How do you make sure lessons learned in the (dim and distant) past are made fresh and used to improve outcomes? Do you have staff members who are new to this? how will you plan for success?
Some general pointers can be used in any scenario:
- Skills fade happens over 6 to 18 months, with a steeper start and becoming more gradual.
- Talking about it with peers, having planning sessions, doing prep work can help mitigate for skills fade
- The higher the level of proficiency before a break, the more skills will be maintained.
- Self assesment of competence doesnt always match the evidence.
- Refresher training, easing into things, ongoing CPD, and checklists can all be useful tools for your teams kit.
How you mitigate for skills fade depends on your scenarios, your people and the impacts of it. I’ll leabe you with one of my favourite workshops to run from my IT days.
Lets imagine it’s all gone wrong
Get the people together. we spend ten minutes imagining, talking through a theoretical scenario where the big project go live, or business event has gone terribly wrong. we get try to make it feel a bit real. like we’re actually in that crisis meeting straight after the sheep hit Pen-Y-Fan.

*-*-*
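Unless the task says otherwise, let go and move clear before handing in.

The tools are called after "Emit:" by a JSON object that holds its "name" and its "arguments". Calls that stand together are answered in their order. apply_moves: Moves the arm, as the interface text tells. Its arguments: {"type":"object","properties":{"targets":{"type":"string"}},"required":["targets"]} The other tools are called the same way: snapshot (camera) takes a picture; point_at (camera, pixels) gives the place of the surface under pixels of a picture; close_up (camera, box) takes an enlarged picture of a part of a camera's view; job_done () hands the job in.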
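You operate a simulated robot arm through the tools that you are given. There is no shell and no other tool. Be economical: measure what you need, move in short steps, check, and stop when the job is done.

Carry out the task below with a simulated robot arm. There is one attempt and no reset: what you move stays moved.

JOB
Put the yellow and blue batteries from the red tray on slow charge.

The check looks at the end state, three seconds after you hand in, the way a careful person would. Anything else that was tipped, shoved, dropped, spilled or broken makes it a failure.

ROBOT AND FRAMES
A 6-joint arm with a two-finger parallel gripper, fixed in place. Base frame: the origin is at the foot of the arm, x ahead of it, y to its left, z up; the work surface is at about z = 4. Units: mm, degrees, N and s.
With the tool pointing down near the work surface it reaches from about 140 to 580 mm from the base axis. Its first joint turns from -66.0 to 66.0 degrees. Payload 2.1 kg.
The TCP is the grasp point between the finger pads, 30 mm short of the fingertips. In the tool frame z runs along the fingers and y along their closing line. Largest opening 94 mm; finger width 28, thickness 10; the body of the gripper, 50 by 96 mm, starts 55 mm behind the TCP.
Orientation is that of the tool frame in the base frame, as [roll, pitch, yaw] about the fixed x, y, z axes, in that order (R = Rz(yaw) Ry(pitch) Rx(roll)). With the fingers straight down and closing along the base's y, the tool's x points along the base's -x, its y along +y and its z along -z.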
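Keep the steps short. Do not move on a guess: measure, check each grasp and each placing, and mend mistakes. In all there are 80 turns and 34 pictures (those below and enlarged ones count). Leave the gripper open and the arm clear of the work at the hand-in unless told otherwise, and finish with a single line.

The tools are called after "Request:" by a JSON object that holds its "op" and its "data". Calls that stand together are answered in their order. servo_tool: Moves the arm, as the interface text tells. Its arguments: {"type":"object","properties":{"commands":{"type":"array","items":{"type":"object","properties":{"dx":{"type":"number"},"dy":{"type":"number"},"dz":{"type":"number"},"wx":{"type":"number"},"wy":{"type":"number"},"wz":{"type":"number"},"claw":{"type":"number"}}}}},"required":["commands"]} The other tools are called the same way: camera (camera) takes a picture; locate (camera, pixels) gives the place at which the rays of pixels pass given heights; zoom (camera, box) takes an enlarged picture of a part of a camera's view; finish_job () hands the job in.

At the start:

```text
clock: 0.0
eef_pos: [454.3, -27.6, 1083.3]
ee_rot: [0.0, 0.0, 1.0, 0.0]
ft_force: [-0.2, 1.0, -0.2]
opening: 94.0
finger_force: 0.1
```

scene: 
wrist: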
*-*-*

This kind of workshop is called a Pre mortem. asking people to list, explain then group all the reasons they can think of as to why its gone wrong can be fascinating. There’s then group awareness, clear responsibility for owning and mitigating the risks of failure as well as a great anchor memory of how it felt to be in that meeting to come to mind as the project evolves.
I continue to love taking some of the more interesting indoor workshops I used to facilitate into the outdoors with Emma and clients. Looking forward to the better weather meaning more mountains. See you out there!